Instruction — I need the excerpt to read continued from the place where it stops.

Supplied data —
•••
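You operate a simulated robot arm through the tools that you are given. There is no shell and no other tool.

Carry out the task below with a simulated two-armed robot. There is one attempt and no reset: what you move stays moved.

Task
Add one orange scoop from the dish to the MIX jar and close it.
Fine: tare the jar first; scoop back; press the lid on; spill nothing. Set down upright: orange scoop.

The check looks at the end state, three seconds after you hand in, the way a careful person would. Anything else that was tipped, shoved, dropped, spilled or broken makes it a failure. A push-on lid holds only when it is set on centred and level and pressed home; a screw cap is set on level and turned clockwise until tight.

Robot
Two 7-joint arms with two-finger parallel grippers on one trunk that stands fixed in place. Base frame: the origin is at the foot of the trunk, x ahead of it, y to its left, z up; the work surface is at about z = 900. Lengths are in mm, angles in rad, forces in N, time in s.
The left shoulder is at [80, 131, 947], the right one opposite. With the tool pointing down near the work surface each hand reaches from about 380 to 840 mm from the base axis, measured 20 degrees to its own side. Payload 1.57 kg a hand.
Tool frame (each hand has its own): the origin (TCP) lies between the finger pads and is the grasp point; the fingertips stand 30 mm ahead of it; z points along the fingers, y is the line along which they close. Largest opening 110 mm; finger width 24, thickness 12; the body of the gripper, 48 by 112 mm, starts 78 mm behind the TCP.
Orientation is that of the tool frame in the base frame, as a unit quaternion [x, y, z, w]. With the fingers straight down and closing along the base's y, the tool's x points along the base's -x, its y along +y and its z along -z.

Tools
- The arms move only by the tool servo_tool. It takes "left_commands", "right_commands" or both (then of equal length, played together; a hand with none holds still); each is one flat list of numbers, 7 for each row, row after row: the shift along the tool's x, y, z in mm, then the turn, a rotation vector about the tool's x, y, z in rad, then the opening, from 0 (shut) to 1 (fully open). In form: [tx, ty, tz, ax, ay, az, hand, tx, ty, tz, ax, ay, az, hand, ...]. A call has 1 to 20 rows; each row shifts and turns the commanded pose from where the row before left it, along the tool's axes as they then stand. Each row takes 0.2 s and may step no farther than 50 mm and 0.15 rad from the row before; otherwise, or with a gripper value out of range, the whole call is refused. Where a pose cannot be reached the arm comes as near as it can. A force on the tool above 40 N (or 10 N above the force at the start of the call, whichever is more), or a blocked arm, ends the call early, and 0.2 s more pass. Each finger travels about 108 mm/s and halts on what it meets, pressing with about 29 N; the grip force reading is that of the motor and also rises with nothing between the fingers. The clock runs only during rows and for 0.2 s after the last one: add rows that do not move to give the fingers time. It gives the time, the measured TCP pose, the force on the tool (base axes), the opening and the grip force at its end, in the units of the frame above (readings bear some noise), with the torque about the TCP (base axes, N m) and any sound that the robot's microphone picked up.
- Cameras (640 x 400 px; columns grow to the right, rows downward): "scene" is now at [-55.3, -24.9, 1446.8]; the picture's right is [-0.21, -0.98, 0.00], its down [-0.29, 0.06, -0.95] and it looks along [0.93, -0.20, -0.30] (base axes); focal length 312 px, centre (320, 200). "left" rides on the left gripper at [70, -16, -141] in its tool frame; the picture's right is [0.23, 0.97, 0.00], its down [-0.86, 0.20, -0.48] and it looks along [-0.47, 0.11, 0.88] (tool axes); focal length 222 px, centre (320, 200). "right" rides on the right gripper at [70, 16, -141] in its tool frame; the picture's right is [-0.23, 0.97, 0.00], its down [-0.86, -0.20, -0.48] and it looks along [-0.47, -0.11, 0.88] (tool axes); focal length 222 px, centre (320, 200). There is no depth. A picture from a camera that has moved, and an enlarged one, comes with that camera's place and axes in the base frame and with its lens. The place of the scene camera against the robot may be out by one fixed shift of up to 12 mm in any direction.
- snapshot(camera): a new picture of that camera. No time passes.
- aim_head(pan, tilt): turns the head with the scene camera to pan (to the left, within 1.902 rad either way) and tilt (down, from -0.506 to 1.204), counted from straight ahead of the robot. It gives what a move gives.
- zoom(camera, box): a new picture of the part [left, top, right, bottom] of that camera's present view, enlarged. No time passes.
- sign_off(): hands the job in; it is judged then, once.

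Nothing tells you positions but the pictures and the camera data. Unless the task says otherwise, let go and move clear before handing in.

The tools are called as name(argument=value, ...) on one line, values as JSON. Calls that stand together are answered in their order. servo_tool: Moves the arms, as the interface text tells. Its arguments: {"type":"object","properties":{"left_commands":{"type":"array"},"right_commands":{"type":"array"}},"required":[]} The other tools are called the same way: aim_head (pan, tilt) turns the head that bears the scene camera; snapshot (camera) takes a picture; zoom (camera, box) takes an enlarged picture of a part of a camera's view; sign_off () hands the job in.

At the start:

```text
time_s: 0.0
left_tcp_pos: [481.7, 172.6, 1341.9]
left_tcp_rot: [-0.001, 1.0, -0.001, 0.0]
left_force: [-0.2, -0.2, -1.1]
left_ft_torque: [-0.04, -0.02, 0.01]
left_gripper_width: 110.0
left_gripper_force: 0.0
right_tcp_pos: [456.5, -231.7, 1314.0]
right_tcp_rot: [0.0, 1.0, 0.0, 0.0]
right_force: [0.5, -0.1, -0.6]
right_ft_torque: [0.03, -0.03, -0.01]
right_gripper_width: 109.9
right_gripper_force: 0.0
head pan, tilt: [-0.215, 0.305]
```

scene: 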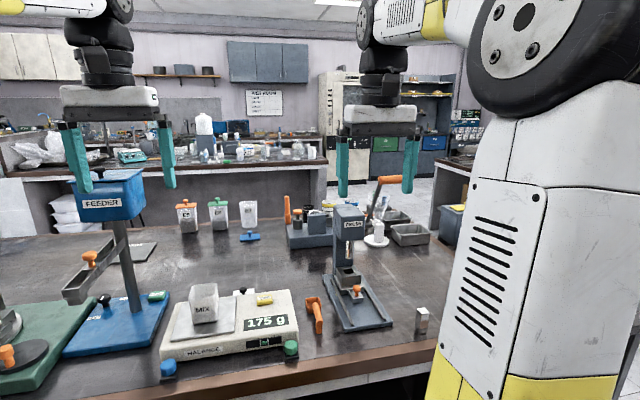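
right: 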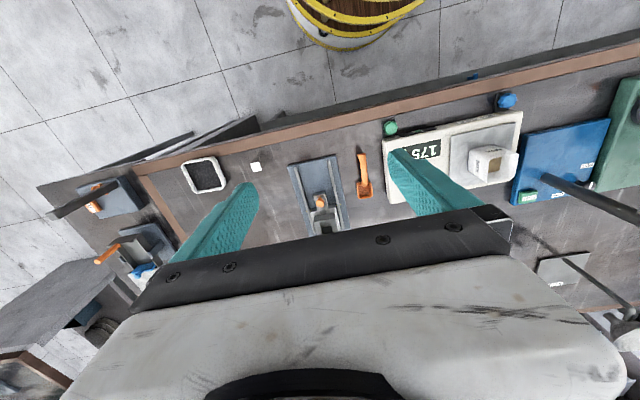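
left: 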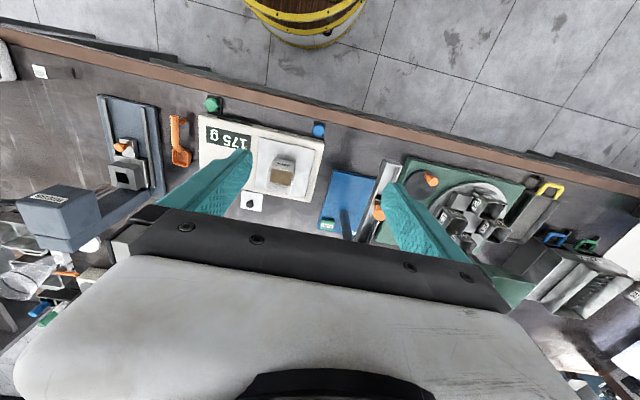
•••
Excerpt to read —
I was myself faced with the challenge of how to visualize the future when I designed a new course last year: Imagining the future for transformation. As I described in a previous post, Notes on the utopian classroom, we sought to embrace in the course how a plurality of perspectives on pasts and futures shape possibilities in the present. We wanted to enhance students’ critical capacity to question why particular futures are seen as (im)possible or (un)desirable, alongside their creative capacity to cultivate collective imagination. The visualization I developed to support this endeavour (below), therefore, shows a plurality of pasts, presents and futures while foregrounding the dynamics by which imagination is often flattened or, alternatively, may be expanded. The visualization seeks to offer a topography that can host a richer variety of futuring approaches—whether experimental, prefigurative, critical, counterfactual, decolonial, or even hauntological in nature. In contrast to the more linear futuring approaches associated with the Futures Cone, one can imagine more diverse trajectories, entangling pasts, presents and futures in non-linear ways.
Terry and colleagues have since published the “Entangled Time Tree” [17], to further escape the linear logic of the cone. In their visualization, time is shown as a baobab tree. Its deep roots reference a multiplicity of pasts—whether erased, distorted, possible, known, forgotten, unknown, unrecorded, uncertain, ancestral, or mythic. These pasts inform “multiple branches of presents” from which futures may arise. The futures cone is just one of three ways they envision future spaces, alongside circular notions of time important to many indigenous peoples, and the Sankofa icon to show how navigating the future should always be grounded in the past. The authors explain that their alternative heuristic is “by no means intended to be finite, but an ongoing means to enfold a pluriverse of epistemologies and to give a greater chance to free imaginations constrained by Western dualistic thinking imposed through colonialism” [17, p. 3]. It pushes how we visualize the future further into the decolonial realm, grounding efforts in “a deep understanding of the multiple stories that led us to be here” [17, p. 5].
A metaphorical reversal?
•••
Output of the exercise —
While it may be convenient to settle on a single visualization seemingly capable of encompassing plurality, Julio Cortázar once more challenges our desire to reach some sort of final destination. In his short piece Towards a Speleology of the Domicile [1, p. 184], we return to this other “entranceway that can just be made out through a glass, darkly”:
“We only have to open it (“Never open that door,” says Bluebeard), and this is how: we have to learn to wake within the dream, to impose our will on this oneiric reality of which until now we have only passively been creator, actor, and spectator…. Or more beautifully, learning to sleep in the heart of the first dream to gain entrance into a second one, and to go on: to manage to wake again within the second dream, and so open another door, and to continue to sleep and wake within a third dream, and to continue to sleep and dream, like stacking Russian dolls.” [1, p. 185].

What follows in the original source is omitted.